** start Data extract **

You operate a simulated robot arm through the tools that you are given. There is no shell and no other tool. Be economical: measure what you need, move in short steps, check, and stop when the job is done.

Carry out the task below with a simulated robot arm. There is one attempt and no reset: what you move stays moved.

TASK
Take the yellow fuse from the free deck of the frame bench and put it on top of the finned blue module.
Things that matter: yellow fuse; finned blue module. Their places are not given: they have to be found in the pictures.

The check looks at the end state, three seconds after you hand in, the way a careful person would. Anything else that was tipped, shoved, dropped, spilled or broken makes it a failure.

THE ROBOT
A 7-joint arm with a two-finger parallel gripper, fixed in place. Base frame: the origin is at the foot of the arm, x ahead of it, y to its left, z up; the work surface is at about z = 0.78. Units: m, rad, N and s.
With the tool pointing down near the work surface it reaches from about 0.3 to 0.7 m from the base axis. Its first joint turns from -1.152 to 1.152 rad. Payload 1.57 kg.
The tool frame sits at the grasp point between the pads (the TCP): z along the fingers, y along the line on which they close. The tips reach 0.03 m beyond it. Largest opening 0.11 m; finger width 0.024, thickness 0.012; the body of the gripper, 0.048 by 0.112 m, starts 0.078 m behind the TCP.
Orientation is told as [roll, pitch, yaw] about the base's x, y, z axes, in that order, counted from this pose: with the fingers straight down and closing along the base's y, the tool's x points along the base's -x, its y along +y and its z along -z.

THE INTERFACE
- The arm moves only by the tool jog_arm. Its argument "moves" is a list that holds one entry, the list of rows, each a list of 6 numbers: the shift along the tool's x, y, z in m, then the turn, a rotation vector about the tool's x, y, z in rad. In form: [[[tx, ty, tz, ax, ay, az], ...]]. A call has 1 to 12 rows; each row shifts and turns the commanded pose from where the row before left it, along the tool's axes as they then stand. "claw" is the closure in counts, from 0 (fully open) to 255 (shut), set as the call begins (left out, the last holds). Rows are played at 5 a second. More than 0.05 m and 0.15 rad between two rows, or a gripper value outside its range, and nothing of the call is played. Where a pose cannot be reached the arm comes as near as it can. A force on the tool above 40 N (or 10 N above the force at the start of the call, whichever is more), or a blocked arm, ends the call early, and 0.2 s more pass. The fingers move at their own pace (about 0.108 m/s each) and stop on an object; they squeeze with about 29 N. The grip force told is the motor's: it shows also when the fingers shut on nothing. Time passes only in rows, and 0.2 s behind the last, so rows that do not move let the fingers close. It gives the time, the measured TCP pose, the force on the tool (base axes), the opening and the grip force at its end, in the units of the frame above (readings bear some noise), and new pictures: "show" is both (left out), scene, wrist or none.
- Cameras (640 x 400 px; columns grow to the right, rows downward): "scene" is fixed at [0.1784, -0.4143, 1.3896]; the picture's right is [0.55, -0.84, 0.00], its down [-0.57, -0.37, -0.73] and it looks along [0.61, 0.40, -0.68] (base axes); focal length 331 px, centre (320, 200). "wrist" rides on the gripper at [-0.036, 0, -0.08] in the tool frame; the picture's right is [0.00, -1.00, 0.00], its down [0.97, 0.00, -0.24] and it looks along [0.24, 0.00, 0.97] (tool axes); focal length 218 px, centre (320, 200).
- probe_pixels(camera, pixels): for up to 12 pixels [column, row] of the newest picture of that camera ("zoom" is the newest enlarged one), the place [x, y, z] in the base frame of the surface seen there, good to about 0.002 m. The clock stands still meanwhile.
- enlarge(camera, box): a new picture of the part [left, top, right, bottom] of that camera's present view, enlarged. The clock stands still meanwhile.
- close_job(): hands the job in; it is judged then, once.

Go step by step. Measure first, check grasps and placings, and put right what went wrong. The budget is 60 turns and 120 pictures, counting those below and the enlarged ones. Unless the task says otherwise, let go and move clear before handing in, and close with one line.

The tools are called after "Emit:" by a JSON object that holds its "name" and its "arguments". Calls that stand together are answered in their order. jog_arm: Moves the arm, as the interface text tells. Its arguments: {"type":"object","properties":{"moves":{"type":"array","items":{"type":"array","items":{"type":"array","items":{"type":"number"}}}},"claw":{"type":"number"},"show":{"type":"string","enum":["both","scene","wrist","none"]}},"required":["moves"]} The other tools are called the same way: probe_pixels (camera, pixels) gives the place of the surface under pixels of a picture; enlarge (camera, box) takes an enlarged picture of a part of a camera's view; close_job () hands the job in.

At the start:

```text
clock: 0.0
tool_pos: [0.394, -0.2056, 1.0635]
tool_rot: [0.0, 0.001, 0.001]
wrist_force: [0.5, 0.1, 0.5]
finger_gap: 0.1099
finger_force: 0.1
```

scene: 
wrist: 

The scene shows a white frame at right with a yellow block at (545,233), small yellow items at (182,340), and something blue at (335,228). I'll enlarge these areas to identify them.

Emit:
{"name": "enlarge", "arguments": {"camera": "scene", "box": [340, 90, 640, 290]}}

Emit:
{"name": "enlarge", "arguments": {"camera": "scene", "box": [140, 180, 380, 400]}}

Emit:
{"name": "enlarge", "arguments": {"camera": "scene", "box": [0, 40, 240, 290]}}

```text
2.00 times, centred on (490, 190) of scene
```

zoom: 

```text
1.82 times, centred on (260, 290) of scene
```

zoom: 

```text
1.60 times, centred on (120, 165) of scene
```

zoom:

** end Data extract **

Copy every line exactly. Leave nothing out.

You operate a simulated robot arm through the tools that you are given. There is no shell and no other tool. Be economical: measure what you need, move in short steps, check, and stop when the job is done.

Carry out the task below with a simulated robot arm. There is one attempt and no reset: what you move stays moved.

TASK
Take the yellow fuse from the free deck of the frame bench and put it on top of the finned blue module.
Things that matter: yellow fuse; finned blue module. Their places are not given: they have to be found in the pictures.

The check looks at the end state, three seconds after you hand in, the way a careful person would. Anything else that was tipped, shoved, dropped, spilled or broken makes it a failure.

THE ROBOT
A 7-joint arm with a two-finger parallel gripper, fixed in place. Base frame: the origin is at the foot of the arm, x ahead of it, y to its left, z up; the work surface is at about z = 0.78. Units: m, rad, N and s.
With the tool pointing down near the work surface it reaches from about 0.3 to 0.7 m from the base axis. Its first joint turns from -1.152 to 1.152 rad. Payload 1.57 kg.
The tool frame sits at the grasp point between the pads (the TCP): z along the fingers, y along the line on which they close. The tips reach 0.03 m beyond it. Largest opening 0.11 m; finger width 0.024, thickness 0.012; the body of the gripper, 0.048 by 0.112 m, starts 0.078 m behind the TCP.
Orientation is told as [roll, pitch, yaw] about the base's x, y, z axes, in that order, counted from this pose: with the fingers straight down and closing along the base's y, the tool's x points along the base's -x, its y along +y and its z along -z.

THE INTERFACE
- The arm moves only by the tool jog_arm. Its argument "moves" is a list that holds one entry, the list of rows, each a list of 6 numbers: the shift along the tool's x, y, z in m, then the turn, a rotation vector about the tool's x, y, z in rad. In form: [[[tx, ty, tz, ax, ay, az], ...]]. A call has 1 to 12 rows; each row shifts and turns the commanded pose from where the row before left it, along the tool's axes as they then stand. "claw" is the closure in counts, from 0 (fully open) to 255 (shut), set as the call begins (left out, the last holds). Rows are played at 5 a second. More than 0.05 m and 0.15 rad between two rows, or a gripper value outside its range, and nothing of the call is played. Where a pose cannot be reached the arm comes as near as it can. A force on the tool above 40 N (or 10 N above the force at the start of the call, whichever is more), or a blocked arm, ends the call early, and 0.2 s more pass. The fingers move at their own pace (about 0.108 m/s each) and stop on an object; they squeeze with about 29 N. The grip force told is the motor's: it shows also when the fingers shut on nothing. Time passes only in rows, and 0.2 s behind the last, so rows that do not move let the fingers close. It gives the time, the measured TCP pose, the force on the tool (base axes), the opening and the grip force at its end, in the units of the frame above (readings bear some noise), and new pictures: "show" is both (left out), scene, wrist or none.
- Cameras (640 x 400 px; columns grow to the right, rows downward): "scene" is fixed at [0.1784, -0.4143, 1.3896]; the picture's right is [0.55, -0.84, 0.00], its down [-0.57, -0.37, -0.73] and it looks along [0.61, 0.40, -0.68] (base axes); focal length 331 px, centre (320, 200). "wrist" rides on the gripper at [-0.036, 0, -0.08] in the tool frame; the picture's right is [0.00, -1.00, 0.00], its down [0.97, 0.00, -0.24] and it looks along [0.24, 0.00, 0.97] (tool axes); focal length 218 px, centre (320, 200).
- probe_pixels(camera, pixels): for up to 12 pixels [column, row] of the newest picture of that camera ("zoom" is the newest enlarged one), the place [x, y, z] in the base frame of the surface seen there, good to about 0.002 m. The clock stands still meanwhile.
- enlarge(camera, box): a new picture of the part [left, top, right, bottom] of that camera's present view, enlarged. The clock stands still meanwhile.
- close_job(): hands the job in; it is judged then, once.

Go step by step. Measure first, check grasps and placings, and put right what went wrong. The budget is 60 turns and 120 pictures, counting those below and the enlarged ones. Unless the task says otherwise, let go and move clear before handing in, and close with one line.

The tools are called after "Emit:" by a JSON object that holds its "name" and its "arguments". Calls that stand together are answered in their order. jog_arm: Moves the arm, as the interface text tells. Its arguments: {"type":"object","properties":{"moves":{"type":"array","items":{"type":"array","items":{"type":"array","items":{"type":"number"}}}},"claw":{"type":"number"},"show":{"type":"string","enum":["both","scene","wrist","none"]}},"required":["moves"]} The other tools are called the same way: probe_pixels (camera, pixels) gives the place of the surface under pixels of a picture; enlarge (camera, box) takes an enlarged picture of a part of a camera's view; close_job () hands the job in.

At the start:

```text
clock: 0.0
tool_pos: [0.394, -0.2056, 1.0635]
tool_rot: [0.0, 0.001, 0.001]
wrist_force: [0.5, 0.1, 0.5]
finger_gap: 0.1099
finger_force: 0.1
```

scene: 
wrist: 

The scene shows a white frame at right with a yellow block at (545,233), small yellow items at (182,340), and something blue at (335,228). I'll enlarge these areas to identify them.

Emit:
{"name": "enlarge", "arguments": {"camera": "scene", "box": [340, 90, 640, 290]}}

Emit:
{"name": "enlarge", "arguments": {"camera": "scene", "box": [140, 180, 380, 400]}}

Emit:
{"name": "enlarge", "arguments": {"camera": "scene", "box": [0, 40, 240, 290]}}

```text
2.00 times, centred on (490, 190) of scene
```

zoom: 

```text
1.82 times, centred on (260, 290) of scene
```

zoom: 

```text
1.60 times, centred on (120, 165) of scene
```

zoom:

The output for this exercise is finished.